AIM: Each line that contains the word "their" counts once; give the total for the records below and nothing else.

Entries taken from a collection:
== == ==

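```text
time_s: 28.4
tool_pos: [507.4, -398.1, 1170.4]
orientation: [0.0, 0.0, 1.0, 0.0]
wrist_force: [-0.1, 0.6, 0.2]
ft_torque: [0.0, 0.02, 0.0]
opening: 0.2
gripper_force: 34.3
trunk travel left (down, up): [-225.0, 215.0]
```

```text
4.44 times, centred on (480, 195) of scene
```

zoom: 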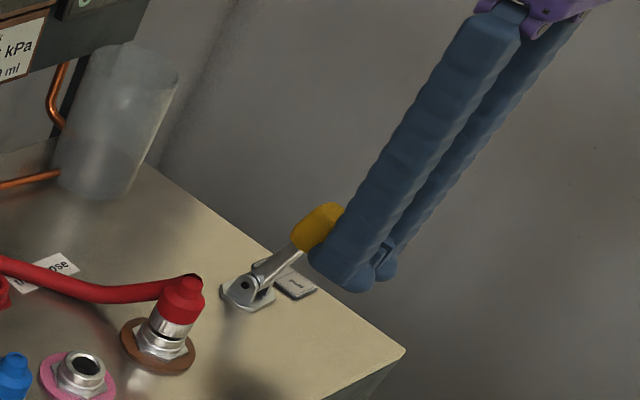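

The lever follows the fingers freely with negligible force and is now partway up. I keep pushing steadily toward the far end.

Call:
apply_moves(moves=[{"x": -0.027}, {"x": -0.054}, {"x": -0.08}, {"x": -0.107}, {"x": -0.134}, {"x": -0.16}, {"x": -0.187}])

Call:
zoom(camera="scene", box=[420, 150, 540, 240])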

== == ==

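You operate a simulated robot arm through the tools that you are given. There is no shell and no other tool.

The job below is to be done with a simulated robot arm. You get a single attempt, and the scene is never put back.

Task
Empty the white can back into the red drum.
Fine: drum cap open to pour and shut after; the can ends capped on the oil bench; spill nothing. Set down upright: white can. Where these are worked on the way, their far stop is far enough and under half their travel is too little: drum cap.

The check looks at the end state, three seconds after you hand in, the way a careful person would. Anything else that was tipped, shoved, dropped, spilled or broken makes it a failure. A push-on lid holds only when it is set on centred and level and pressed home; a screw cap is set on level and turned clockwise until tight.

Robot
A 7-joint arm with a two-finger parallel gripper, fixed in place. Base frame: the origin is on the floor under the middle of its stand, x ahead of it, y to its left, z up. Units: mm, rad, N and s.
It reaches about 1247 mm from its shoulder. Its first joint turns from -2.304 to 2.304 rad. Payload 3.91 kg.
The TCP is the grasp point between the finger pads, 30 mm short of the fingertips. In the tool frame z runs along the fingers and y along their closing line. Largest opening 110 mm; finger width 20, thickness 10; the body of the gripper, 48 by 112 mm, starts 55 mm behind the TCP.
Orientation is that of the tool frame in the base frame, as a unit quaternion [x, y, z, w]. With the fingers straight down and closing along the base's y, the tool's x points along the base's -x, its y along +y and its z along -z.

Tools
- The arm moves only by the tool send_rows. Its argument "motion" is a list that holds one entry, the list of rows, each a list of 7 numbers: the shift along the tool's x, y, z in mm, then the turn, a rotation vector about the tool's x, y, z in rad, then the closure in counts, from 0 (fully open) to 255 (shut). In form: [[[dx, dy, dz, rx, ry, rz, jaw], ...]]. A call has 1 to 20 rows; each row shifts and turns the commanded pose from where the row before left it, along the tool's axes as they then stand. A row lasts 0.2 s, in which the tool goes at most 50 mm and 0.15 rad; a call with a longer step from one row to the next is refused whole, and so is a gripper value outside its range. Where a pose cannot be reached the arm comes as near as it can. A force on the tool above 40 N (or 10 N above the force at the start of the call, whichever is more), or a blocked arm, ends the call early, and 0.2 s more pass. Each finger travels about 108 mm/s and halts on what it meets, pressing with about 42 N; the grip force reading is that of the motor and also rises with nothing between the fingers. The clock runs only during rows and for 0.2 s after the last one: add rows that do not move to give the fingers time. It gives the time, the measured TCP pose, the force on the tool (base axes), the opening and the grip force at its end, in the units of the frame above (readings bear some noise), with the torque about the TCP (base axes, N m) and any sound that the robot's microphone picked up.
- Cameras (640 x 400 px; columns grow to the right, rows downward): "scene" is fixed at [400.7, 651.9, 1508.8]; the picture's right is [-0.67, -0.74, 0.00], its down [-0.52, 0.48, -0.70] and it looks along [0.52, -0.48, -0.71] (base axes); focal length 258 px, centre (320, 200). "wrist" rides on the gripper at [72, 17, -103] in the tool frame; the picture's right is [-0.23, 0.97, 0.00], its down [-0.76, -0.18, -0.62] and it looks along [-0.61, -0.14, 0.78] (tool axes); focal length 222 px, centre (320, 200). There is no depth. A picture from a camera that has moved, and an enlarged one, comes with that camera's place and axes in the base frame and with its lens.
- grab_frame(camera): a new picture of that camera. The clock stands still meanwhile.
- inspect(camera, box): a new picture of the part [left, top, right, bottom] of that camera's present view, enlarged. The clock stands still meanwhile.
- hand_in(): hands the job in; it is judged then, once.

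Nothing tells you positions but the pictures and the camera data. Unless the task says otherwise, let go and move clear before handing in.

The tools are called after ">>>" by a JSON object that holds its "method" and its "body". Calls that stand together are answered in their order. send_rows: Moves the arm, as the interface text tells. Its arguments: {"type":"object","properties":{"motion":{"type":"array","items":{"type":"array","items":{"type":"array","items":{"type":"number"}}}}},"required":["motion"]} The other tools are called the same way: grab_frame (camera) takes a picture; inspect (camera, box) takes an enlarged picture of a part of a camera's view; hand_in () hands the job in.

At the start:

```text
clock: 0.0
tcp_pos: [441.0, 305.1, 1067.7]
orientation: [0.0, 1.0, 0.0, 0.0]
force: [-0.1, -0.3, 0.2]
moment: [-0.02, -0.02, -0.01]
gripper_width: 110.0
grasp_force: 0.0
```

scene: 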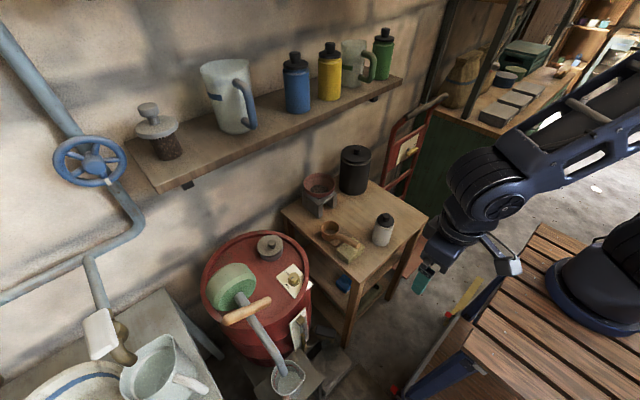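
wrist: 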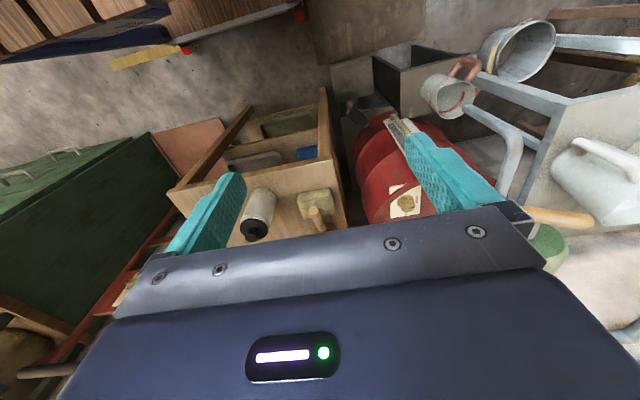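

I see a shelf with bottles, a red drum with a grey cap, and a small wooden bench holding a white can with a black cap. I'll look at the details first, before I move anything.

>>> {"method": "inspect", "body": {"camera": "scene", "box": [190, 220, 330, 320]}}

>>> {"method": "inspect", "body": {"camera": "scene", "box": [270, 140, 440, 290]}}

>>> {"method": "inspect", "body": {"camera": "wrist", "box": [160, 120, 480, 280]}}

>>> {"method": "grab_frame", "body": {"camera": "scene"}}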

== == ==

RESPONSE BELOW: 3